В настоящее время на очереди приватизация жилого фонда. Но

захочет ли кто-нибудь купить свою квартиру, если теперь он

платит за нее лишь один процент своего дохода? В первый же

- 64 -

день владения такой собственностью у него будет та же убогая

квартира, но ему придется оплачивать отопление, эксплуатацию

и платить налоги. При капитализме жилище стоит от 30 до 40 %

семейного дохода. В отношении жилищ для перехода к рынку

нельзя использовать рыночный подход.

Поскольку китайское правительство может принимать

эффективные решения, гражданам по существу объявили, что

им придется купить свои нынешние жилища. Недавно я

встретился с группой чиновников дипломатической службы,

которым приказали купить свои нынешние квартиры. Им

разрешили приобрести их примерно за треть стоимости

постройки (весьма дорогостоящей с капиталистической точки

зрения), но остаток их дохода, предназначенный на покупку

других потребительских товаров, оказался вследствие этого

сильно урезанным. Покупка им не нравилась, но они купили

квартиры, так как у них не было выбора: в противном случае они

потеряли бы работу.

Для успешной работы рыночной экономики должно быть

известно, что кому принадлежит. При коммунизме все

принадлежало государству. Рыночная экономика должна

начаться с исходного распределения доходов и богатства.

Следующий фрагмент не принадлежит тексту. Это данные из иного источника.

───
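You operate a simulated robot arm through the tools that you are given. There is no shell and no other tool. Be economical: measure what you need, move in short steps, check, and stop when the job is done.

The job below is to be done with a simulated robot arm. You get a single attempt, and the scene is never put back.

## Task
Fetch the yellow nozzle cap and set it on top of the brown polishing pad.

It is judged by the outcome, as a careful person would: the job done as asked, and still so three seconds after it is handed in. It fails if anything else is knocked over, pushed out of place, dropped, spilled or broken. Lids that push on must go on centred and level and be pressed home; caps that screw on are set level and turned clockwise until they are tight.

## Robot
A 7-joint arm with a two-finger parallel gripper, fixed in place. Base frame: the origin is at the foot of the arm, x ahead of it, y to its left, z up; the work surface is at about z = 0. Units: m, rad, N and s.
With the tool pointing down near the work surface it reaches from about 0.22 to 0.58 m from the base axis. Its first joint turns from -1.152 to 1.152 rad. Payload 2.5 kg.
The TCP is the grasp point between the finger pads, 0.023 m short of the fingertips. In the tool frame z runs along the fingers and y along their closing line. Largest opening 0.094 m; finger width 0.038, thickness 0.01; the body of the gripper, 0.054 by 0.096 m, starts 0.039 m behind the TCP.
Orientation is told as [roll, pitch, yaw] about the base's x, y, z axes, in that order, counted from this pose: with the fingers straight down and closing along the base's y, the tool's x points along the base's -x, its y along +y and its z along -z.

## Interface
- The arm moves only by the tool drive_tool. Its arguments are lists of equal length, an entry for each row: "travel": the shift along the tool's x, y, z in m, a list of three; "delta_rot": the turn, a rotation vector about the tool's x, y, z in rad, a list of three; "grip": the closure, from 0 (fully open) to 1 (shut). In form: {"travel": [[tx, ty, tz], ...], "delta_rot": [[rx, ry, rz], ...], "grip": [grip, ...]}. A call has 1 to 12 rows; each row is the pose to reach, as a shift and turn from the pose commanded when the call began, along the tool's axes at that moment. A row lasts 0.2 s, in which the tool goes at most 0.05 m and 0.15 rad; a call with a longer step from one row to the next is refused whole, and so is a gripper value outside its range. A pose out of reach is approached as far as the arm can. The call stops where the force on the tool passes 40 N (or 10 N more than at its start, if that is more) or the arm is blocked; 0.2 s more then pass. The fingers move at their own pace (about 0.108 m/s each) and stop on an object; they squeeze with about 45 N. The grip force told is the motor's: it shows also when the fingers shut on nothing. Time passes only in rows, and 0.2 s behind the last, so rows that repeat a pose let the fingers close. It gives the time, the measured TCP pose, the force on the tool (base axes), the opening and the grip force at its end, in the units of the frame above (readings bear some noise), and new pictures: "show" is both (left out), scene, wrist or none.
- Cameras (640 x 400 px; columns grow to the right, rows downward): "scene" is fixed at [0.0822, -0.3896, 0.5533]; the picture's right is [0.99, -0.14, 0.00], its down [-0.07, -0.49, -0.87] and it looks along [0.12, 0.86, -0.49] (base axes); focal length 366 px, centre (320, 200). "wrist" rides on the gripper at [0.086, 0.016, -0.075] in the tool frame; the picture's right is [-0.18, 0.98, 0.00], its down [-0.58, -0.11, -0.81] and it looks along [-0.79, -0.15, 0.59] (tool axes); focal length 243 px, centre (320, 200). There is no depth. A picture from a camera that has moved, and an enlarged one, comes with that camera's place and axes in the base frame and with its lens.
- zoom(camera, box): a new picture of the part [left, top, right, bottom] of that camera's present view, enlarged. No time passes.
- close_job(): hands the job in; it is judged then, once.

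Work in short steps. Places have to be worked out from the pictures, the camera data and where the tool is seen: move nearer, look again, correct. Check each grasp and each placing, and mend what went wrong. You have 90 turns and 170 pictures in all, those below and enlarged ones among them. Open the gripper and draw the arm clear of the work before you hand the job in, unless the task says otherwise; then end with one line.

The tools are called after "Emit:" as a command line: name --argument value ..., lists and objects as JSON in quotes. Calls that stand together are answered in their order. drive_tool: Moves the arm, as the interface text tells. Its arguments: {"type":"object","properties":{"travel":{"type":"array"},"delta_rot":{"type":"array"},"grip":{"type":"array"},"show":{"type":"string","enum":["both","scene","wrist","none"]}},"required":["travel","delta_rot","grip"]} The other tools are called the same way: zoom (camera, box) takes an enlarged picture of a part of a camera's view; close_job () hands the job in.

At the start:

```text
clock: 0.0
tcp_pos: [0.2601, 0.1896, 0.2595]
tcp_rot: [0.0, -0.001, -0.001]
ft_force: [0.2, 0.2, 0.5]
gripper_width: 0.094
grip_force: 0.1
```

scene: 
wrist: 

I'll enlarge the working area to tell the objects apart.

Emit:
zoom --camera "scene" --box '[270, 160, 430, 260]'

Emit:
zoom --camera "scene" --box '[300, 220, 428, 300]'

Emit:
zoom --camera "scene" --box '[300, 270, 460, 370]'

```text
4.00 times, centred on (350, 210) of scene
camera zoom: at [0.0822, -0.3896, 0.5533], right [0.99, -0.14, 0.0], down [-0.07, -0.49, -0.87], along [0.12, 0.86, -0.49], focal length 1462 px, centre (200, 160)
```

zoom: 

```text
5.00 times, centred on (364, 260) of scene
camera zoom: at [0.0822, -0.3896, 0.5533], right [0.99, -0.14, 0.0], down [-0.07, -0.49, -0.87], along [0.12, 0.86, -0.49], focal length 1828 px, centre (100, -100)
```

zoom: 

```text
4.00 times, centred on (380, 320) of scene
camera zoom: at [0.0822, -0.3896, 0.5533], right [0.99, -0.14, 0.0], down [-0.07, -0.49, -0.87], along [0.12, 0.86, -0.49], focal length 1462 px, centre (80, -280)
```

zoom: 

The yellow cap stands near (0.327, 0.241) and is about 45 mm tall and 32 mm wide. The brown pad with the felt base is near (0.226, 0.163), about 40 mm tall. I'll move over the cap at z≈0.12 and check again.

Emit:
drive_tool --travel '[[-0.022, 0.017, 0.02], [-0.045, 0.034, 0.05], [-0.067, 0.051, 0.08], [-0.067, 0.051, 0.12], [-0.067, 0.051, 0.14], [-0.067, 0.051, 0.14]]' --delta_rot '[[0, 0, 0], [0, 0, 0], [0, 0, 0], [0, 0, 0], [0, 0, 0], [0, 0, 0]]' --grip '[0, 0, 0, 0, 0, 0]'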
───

Правительства должны быть способны принимать и навязывать

решения — отдавать или продавать все, что им угодно, тем,

кому хотят.

Хотя китайский способ все это делать более чем несовершенен,

китайское правительство способно принимать такие решения

(23). В большей части Восточной Европы правительства к этому

неспособны. Приватизация слишком часто была там по существу

процессом спонтанного самовозгорания, в котором более

сильные (обычно прежние коммунисты) просто захватывали

бывшее государственное имущество в собственные руки. Этот

несанкционированный процесс приватизации создает ощущение

всеобщей коррумпированности. Богатыми оказываются не те, кто

организует новое производство, а те, кто лучше всех умеет

захватить бывшее государственное — то есть общественное —

имущество. Очень скоро рынок начинает рассматриваться как

нечестное дело, и политическая поддержка официальной

приватизации исчезает. В России значительную часть

преступлений можно было бы назвать частной приватизацией.

- 65 -

Коммунизм и конфуцианская культура вместе поддерживали

заинтересованность в образовании. По сравнению с другими

крупными развивающимися странами, такими, как Индия,

Индонезия и Бразилия, Китай имеет лучшее и более широко

распространенное образование. Гораздо легче обучать навыкам

современного производства людей с хорошим основным

образованием, чем неграмотных.

Третье преимущество Китая — это заморские китайцы. Функции

менеджмента весьма различны при коммунизме и при

капитализме. При коммунизме менеджеры были по существу

квазивоенными экономическими чиновниками. Был центральный

экономический план, план битвы, составленный в Москве или в

Пекине. Менеджерам говорили, что им делать, и посылали им

нужные материалы, компоненты, людей и деньги для уплаты

заработной платы. Им говорили, что за их продукцией пришлют

железнодорожную платформу, которая увезет ее неизвестно

куда, а если продукция не будет готова, то их накажут (отдадут

под военный суд). Менеджеры никогда ничего не покупали,

никогда ничего не продавали, никогда ни с кем не торговались,

никогда не изучали рыночную информацию, никогда не

беспокоились о прибылях и потерях и никогда не говорили с

потребителем. Они были полковниками экономической армии,

исполнявшими приказы их генералов.

Какой процент успеха имели американские попытки сделать

дельцов из армейских полковников? В точности нулевой. Для

бизнеса требуется совсем иной склад ума. В России

существующая система использует полковников прежней армии

— и не работает. В Китае же полковников прежней армии

заменили, главным образом, заморские китайцы, умеющие

играть в капиталистическую игру, так как они были воспитаны в

капиталистической экономике. Менеджеры заводов часто —

заморские китайцы, а функции главного командования могут

исполнять в Гонконге те из них (тайванцы), кто умеет пропускать

через Гонконг свои деньги или свой талант. Эти заморские

китайцы (живущие в Гонконге, на Тайване, в Северной и Южной

Америке, в Юго-Восточной Азии и Сингапуре) приносят деньги и

технику, но самое ценное из всего, что они приносят, — это

знания и связи, необходимые для капиталистической игры.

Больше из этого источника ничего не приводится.